In a small company I recently helped with implementing CMMI the QA manager was accountable for measurements and reporting, product and process evaluation activities, configuration management and supplier management. For many of these he was also responsible for doing the work and thus had to monitor and control his own activities. This was particularly acute for measurement and reporting as he would collect the data, analyse it and report on it. To gain some level of objectivity, measurements of the process were implemented and reported to the Company’s CTO, so to some extent the organisations head will be monitoring the monitoring and control.
The challenge of objectivity also arises with the PPQA (Process & Product Quality Assurance) process area requiring processes and work products to be objectively evaluated. Small organisations are likely not to have the resources to carry out process evaluations and, even if they do have the resources, they tend not to be independent of the functional area being evaluated. One way to overcome is to create process checklist questions for the process evaluations. This ensures consistency and some level of objectivity. In the case of the small company I was helping they decided to outsource the process evaluation activities to Lamri as these were scheduled to be carried out on a quarterly basis. The work product evaluation activities also used checklists to ensure consistency and objectivity.

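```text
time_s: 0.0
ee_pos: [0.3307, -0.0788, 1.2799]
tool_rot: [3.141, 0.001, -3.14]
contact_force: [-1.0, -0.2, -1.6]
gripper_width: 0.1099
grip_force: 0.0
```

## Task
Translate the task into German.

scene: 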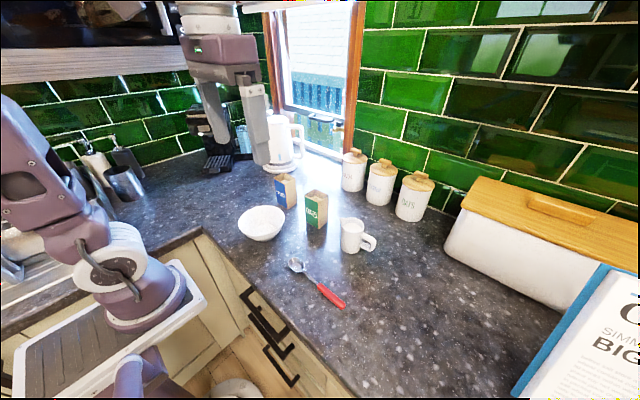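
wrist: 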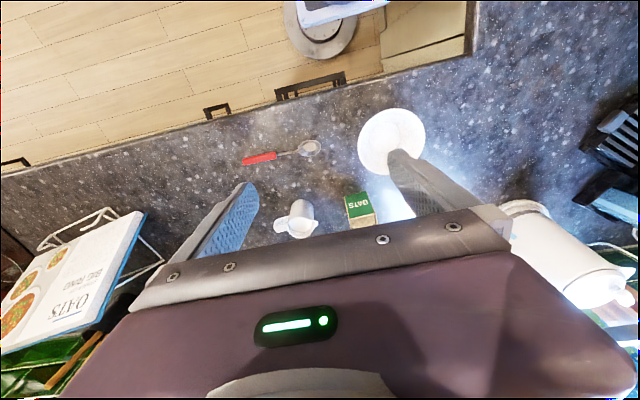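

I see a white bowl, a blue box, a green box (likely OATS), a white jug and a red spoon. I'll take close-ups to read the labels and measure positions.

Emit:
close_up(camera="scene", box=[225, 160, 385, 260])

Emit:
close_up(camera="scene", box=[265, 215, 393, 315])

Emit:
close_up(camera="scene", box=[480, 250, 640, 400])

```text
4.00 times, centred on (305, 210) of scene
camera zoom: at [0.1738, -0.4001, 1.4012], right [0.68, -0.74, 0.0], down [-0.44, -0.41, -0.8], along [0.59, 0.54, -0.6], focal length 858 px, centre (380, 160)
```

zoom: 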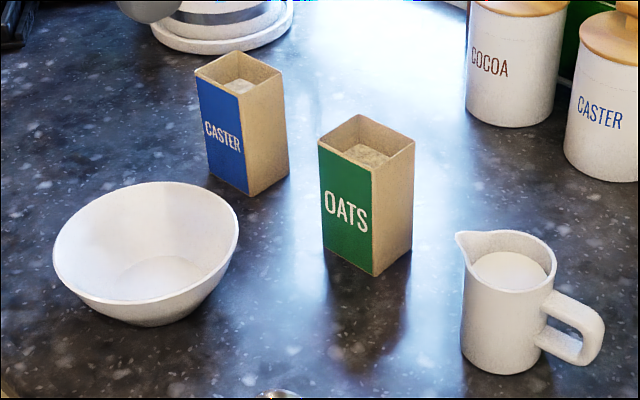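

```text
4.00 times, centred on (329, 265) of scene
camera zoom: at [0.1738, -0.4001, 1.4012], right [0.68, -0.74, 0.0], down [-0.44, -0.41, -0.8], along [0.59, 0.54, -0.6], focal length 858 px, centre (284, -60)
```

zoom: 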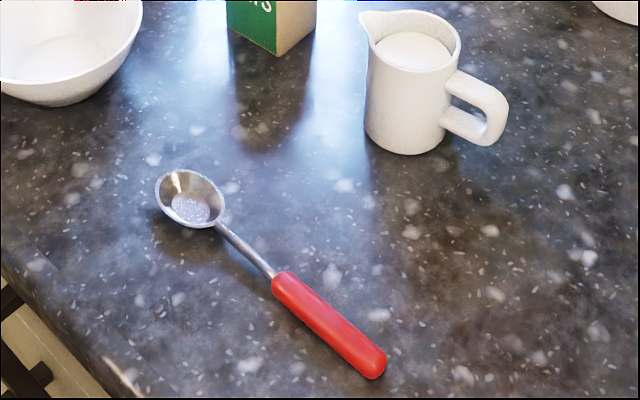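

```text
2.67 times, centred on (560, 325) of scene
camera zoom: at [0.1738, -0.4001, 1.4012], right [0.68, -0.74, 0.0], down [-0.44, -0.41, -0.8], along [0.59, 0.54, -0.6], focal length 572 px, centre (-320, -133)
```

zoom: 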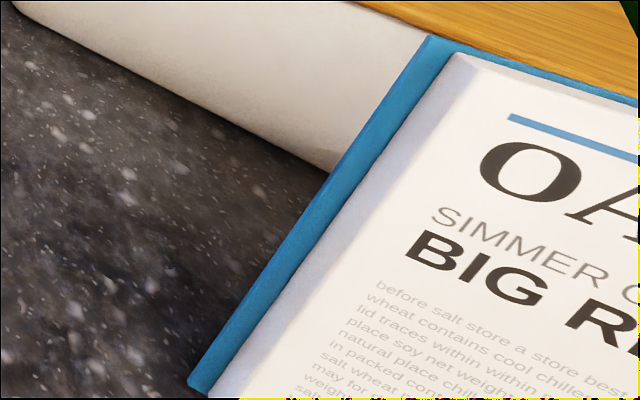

In addition small organisations implementing process improvement are far more sensitive to planned and unplanned resource absence (holidays, training sickness, etc) than larger organisations. With larger staff numbers its relatively easier to replace or appoint deputies from within the organisation whereas for small organisations there is no depth or width of the resource pool. To mitigate this I would suggest having more than one process champion and distribute, as far as possible, the process responsibility within the organisation.
With good planning and deployment of pragmatic processes, small organisations can successfully overcome the resource challenge to successfully implement CMMI.